MINNEAPOLIS (WCCO) — Minnesota health officials reported Sunday 2,534 more cases of COVID-19 in the state and 40 more deaths. The Minnesota Department of Health says the numbers released included figures from both Friday and Saturday, making up for a break over the Christmas holiday.

With the new figures, the state’s total COVID-19 case count stands at 409,061 and the death toll has climbed to 5,147. Of the recent fatalities, 27 of the victims were residents in long-term care facilities. About 65% of all the virus-related deaths in Minnesota have been residents in nursing homes, assisted living or other such long-term care facilities.

While December has been the deadliest month in Minnesota since the outbreak reached the state in March, hospitalizations and daily new case counts are trending downward. At the start of this month, more than 1,800 people were hospitalized with the virus, with nearly 400 patients in intensive care beds. As of last week, about 1,000 people were hospitalized, with about 230 patients in intensive care.

Meanwhile, the state remains under tight restrictions that’ll last into the new year. While Gov. Tim Walz has recently allowed gyms to reopen at limited capacity, restaurants and bars are ordered to remain closed to indoor dining until Jan. 11. The governor’s dial-back order was initially issued in late November at a time when COVID-19 case counts, hospitalizations and deaths were surging.

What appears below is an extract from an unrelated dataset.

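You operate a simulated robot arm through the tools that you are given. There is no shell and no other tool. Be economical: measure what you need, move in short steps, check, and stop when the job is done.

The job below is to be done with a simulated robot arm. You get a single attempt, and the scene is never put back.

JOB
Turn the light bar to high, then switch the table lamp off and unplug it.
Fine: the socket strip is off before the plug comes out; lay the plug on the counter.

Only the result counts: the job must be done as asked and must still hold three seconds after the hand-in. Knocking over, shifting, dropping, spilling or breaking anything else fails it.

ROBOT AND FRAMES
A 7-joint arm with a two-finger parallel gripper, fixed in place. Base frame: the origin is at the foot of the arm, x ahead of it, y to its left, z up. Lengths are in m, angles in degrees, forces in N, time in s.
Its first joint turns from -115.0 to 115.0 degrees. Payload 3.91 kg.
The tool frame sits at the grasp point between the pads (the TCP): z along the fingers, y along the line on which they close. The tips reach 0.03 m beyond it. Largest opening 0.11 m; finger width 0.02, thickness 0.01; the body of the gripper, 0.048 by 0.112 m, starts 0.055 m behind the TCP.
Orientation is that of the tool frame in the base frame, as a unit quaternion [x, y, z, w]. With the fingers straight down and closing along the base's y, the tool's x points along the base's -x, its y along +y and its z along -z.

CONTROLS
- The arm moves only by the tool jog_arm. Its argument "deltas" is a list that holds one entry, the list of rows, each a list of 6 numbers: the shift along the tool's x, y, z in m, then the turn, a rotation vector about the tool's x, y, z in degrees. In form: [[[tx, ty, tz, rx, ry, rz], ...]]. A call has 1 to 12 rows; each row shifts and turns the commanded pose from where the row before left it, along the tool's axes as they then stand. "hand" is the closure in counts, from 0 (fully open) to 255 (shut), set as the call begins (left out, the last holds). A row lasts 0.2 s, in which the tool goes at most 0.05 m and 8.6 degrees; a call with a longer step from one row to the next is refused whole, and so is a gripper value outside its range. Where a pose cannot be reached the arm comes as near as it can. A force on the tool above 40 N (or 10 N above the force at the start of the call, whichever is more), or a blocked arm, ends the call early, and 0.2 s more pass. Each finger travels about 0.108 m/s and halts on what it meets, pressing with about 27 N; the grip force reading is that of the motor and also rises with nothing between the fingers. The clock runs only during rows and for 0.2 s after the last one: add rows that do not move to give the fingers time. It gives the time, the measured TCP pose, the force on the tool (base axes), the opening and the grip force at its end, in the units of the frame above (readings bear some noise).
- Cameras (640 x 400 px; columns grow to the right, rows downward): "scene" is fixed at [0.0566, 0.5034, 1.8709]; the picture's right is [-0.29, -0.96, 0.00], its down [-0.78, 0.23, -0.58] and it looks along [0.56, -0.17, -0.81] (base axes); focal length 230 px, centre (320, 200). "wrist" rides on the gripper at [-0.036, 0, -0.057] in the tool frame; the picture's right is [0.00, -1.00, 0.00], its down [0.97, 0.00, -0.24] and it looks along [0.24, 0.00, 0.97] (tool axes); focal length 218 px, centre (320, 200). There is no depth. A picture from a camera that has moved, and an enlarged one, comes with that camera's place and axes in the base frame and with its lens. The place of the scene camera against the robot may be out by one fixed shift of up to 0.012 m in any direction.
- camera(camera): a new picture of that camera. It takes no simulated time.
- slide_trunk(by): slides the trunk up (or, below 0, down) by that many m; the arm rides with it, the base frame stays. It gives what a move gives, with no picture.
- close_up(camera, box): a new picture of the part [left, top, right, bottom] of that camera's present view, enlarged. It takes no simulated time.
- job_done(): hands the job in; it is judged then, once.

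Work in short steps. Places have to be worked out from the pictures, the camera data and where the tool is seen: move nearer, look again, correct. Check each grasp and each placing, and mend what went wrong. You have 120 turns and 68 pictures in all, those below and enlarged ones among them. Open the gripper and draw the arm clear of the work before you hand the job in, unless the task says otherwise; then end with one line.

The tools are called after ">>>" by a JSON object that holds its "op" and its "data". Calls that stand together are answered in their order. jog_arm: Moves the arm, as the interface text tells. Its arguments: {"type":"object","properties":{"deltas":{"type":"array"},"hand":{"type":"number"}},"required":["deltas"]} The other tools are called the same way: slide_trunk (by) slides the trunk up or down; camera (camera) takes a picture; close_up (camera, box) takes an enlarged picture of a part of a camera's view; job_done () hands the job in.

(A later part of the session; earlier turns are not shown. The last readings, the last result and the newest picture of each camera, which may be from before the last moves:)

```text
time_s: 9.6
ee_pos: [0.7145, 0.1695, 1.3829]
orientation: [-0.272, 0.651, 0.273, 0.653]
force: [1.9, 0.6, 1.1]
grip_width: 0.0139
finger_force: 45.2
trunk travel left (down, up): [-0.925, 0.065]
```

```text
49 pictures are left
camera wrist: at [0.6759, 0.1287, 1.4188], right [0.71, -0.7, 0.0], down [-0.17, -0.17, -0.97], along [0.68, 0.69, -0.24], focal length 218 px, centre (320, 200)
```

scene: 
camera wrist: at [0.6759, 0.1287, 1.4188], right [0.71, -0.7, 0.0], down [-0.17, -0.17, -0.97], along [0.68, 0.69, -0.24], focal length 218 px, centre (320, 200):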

During the week of Christmas, the first doses of the COVID-19 vaccine were administered to some residents in long-term care facilities. Next week, CVS Health plans to have teams visit nearly 600 long-term care facilities in the state to begin inoculating residents and workers. Shipments of both the Pfizer and Moderna vaccines have reached Minnesota.

Last week, the first doses of Pfizer’s vaccine arrived in the state and were administered to frontline health care workers. Such workers, along with residents in long-term care, are the state’s first priority in regards to the vaccine. By the end of January, most residents in long-term care will have had the chance to receive the first of two vaccine shots.

As for the general public, the vaccine is not expected to be available for several months. In the meantime, health officials are encouraging people to continue to wear masks, social distance and get tested. Since the pandemic began, more than 2.9 million people have been tested in Minnesota. Of those who tested positive, nearly 389,000 have recovered and no longer need to self-isolate.